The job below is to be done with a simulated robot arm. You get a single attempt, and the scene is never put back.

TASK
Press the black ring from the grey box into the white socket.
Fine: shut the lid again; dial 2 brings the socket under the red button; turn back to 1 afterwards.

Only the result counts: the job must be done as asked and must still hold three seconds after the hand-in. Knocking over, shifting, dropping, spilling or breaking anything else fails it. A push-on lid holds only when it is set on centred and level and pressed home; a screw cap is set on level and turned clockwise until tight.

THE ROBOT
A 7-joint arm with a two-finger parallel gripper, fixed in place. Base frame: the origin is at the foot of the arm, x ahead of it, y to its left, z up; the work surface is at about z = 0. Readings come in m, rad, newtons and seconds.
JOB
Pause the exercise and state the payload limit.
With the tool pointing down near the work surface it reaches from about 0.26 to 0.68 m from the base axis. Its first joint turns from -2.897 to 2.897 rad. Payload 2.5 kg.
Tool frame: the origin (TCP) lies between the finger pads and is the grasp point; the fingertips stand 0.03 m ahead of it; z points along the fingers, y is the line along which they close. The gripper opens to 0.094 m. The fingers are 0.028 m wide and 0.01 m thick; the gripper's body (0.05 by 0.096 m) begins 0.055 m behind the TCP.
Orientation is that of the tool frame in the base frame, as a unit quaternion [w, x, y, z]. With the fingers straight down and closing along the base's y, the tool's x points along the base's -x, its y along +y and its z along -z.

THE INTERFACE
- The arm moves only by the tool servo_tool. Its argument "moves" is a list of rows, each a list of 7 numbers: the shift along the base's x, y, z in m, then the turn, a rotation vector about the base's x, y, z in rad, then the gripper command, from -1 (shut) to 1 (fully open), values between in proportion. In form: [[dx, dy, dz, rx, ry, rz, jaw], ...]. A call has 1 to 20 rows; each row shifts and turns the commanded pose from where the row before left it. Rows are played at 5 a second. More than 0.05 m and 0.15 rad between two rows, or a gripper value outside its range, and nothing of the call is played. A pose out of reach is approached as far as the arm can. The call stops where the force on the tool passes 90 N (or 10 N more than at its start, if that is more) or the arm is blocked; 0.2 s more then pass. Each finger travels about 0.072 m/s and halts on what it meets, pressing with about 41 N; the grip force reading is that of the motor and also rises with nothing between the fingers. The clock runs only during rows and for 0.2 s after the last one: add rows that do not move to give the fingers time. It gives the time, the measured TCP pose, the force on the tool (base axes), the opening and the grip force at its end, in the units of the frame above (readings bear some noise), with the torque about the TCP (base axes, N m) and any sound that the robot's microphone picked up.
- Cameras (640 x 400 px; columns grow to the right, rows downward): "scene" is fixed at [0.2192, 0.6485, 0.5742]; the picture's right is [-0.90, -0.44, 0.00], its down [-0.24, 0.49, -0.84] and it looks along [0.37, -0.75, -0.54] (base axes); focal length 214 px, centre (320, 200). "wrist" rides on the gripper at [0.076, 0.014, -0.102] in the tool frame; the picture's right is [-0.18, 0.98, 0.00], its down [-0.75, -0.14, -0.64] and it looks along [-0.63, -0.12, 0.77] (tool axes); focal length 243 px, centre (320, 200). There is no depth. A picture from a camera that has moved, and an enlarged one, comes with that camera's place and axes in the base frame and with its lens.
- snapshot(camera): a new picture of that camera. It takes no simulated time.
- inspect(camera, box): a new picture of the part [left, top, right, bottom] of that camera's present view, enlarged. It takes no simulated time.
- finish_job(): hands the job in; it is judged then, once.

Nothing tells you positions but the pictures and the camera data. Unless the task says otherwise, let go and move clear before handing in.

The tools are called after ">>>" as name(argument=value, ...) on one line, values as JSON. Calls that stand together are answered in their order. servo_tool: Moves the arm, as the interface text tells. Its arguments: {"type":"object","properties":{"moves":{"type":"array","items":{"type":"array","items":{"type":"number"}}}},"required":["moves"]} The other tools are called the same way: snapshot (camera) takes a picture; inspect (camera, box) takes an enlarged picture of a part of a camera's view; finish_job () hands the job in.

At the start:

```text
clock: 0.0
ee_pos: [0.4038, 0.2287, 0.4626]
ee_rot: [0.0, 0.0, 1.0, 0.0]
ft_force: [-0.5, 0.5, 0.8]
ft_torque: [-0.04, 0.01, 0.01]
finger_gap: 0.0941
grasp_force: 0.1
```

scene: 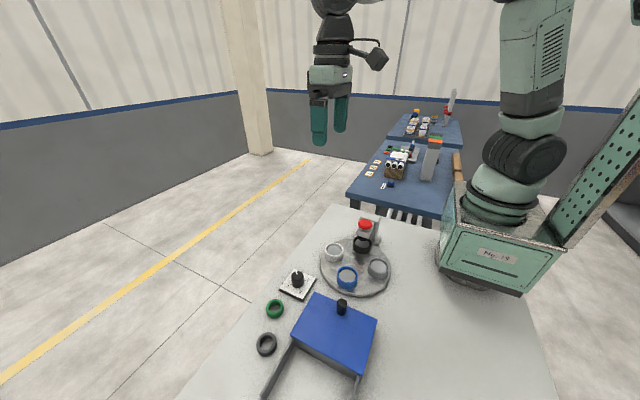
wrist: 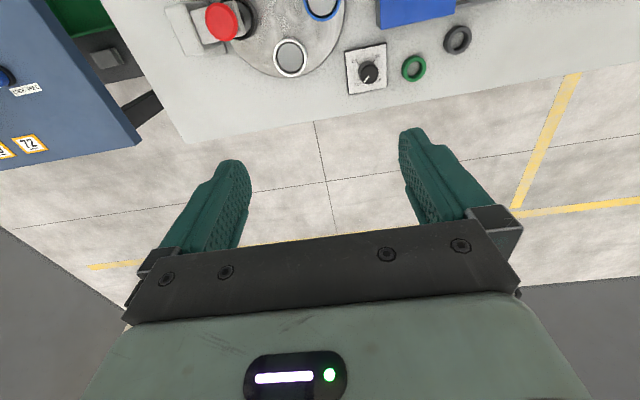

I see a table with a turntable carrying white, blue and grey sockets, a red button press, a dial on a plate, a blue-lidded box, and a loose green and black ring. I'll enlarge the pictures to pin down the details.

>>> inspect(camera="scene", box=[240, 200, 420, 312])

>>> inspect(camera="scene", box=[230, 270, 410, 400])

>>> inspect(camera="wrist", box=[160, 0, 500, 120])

◆ ◆ ◆ ◆ ◆

**EXERCISE DETAILS**
In the listing above, find each line with the word "back" and copy it.

**ANSWER FOR THIS EXERCISE**
The job below is to be done with a simulated robot arm. You get a single attempt, and the scene is never put back.
Fine: shut the lid again; dial 2 brings the socket under the red button; turn back to 1 afterwards.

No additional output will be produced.